Figure 1: Graph of the pdf for a uniform distribution on interval \([a,b]\)
Exercise \(\PageIndex{1}\)
Verify that the uniform pdf is a valid pdf, i.e., show that it satisfies the first three conditions of Definition 4.1.1.
- Answer
-
- In looking either at the formula in Definition 4.3.1 or the graph in Figure 1, we can see that the uniform pdf is always non-negative, i.e., \(f(x)\geq0\), for all \(x\in\mathbb{R}\).
- Given that the uniform pdf is a piecewise constant function, it is also piecewise continuous.
- Finally, we need to verify that the area under the uniform pdf is equal to 1. This is quickly seen from the graph in Figure 1, since we calculate the area of rectangle with width \((b-a)\) and height \(1/(b-a)\). Thus, the area is
$$(b-a)\times\frac{1}{(b-a)} = 1.\notag$$
A typical application of the uniform distribution is to model randomly generated numbers. In other words, it provides the probability distribution for a random variable representing a randomly chosen number between numbers \(a\) and \(b\).
The uniform distribution assigns equal probabilities to intervals of equal lengths, since it is a constant function, on the interval it is non-zero \([a, b]\). This is the continuous analog to equally likely outcomes in the discrete setting.

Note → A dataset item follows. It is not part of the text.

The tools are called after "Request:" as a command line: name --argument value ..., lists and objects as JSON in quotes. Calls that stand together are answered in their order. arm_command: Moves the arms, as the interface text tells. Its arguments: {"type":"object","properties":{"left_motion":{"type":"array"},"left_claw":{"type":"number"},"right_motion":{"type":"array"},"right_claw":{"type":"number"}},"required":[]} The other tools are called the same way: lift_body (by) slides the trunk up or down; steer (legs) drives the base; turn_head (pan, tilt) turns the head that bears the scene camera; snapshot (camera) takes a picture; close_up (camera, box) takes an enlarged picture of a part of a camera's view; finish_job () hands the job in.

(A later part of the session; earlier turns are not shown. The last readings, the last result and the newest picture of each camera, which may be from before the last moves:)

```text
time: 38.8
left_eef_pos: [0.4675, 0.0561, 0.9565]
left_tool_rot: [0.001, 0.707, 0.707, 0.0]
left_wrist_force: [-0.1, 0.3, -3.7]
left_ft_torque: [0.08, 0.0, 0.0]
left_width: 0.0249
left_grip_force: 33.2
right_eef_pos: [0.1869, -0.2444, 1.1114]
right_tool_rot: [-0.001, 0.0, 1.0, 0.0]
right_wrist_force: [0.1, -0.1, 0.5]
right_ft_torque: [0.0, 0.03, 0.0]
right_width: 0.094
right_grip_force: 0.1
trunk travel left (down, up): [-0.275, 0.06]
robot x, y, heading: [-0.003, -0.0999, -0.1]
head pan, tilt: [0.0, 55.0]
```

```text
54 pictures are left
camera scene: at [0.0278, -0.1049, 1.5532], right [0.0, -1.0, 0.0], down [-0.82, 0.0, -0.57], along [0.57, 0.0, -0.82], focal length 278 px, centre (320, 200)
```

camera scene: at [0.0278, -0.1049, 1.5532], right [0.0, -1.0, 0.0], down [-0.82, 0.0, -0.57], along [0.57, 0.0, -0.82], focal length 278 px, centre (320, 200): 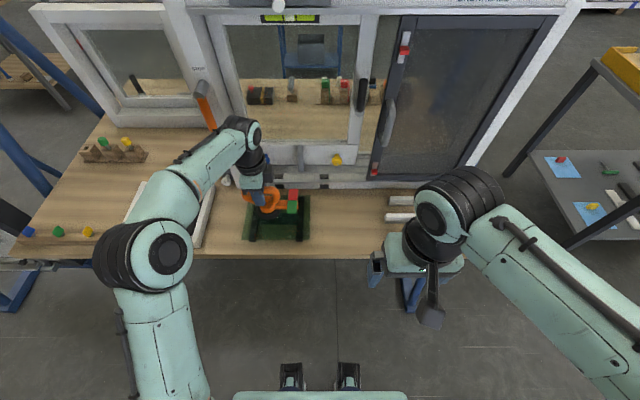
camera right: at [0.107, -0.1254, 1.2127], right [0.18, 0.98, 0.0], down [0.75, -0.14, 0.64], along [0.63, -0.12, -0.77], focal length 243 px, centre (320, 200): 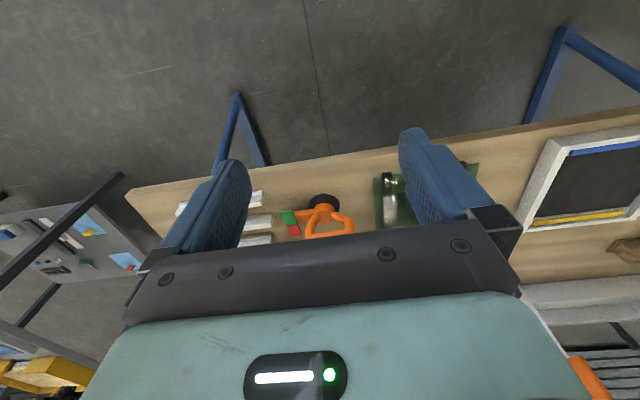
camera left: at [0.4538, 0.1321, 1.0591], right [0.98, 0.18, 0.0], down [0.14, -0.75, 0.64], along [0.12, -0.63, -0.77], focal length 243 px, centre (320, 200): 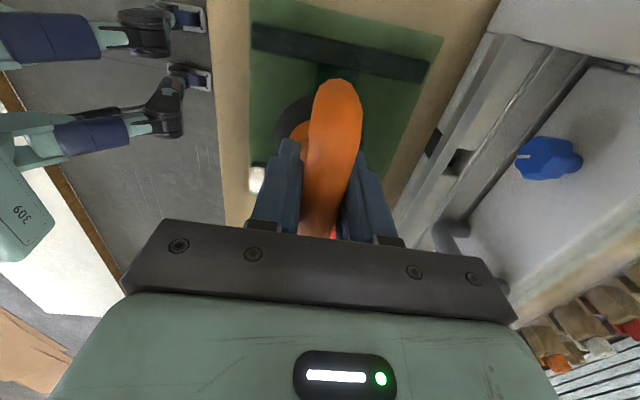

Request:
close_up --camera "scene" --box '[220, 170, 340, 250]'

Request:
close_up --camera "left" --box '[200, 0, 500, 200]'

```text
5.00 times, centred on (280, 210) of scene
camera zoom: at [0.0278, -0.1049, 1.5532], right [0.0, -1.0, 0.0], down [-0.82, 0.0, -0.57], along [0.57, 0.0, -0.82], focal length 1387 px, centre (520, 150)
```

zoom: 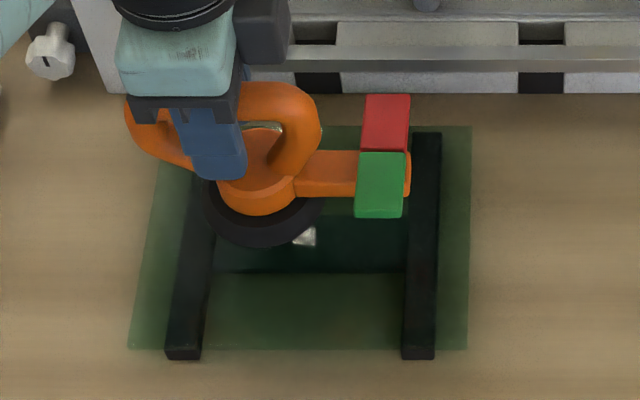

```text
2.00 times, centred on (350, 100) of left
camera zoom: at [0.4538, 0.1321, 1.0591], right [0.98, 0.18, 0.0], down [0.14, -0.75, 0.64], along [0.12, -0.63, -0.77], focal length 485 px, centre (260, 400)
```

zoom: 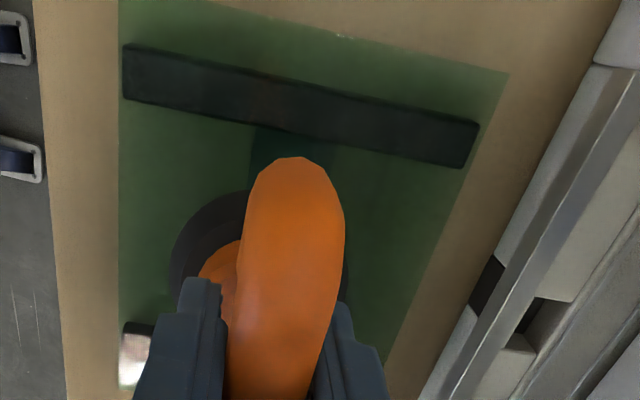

We close the section by finding the expected value of the uniform distribution.
Example \(\PageIndex{1}\)
If \(X\) has a uniform distribution on the interval \([a,b]\), then we apply Definition 4.2.1 and compute the expected value of \(X\):
$$\text{E}[X] = \int\limits^b_a\! x\cdot\frac{1}{b-a}\, dx = \frac{b^2 - a^2}{2}\cdot\frac{1}{b-a} = \frac{(b-a)(b+a)}{2}\cdot\frac{1}{b-a} = \frac{b+ a}{2}.\notag$$
Thus, the expected value of the uniform\([a,b]\) distribution is given by the average of the parameters \(a\) and \(b\), or the midpoint of the interval \([a,b]\). This is readily apparent when looking at a graph of the pdf in Figure 1 and remembering the interpretation of expected value as the center of mass. Since the pdf is constant over \([a,b]\), the center of mass is simply given by the midpoint.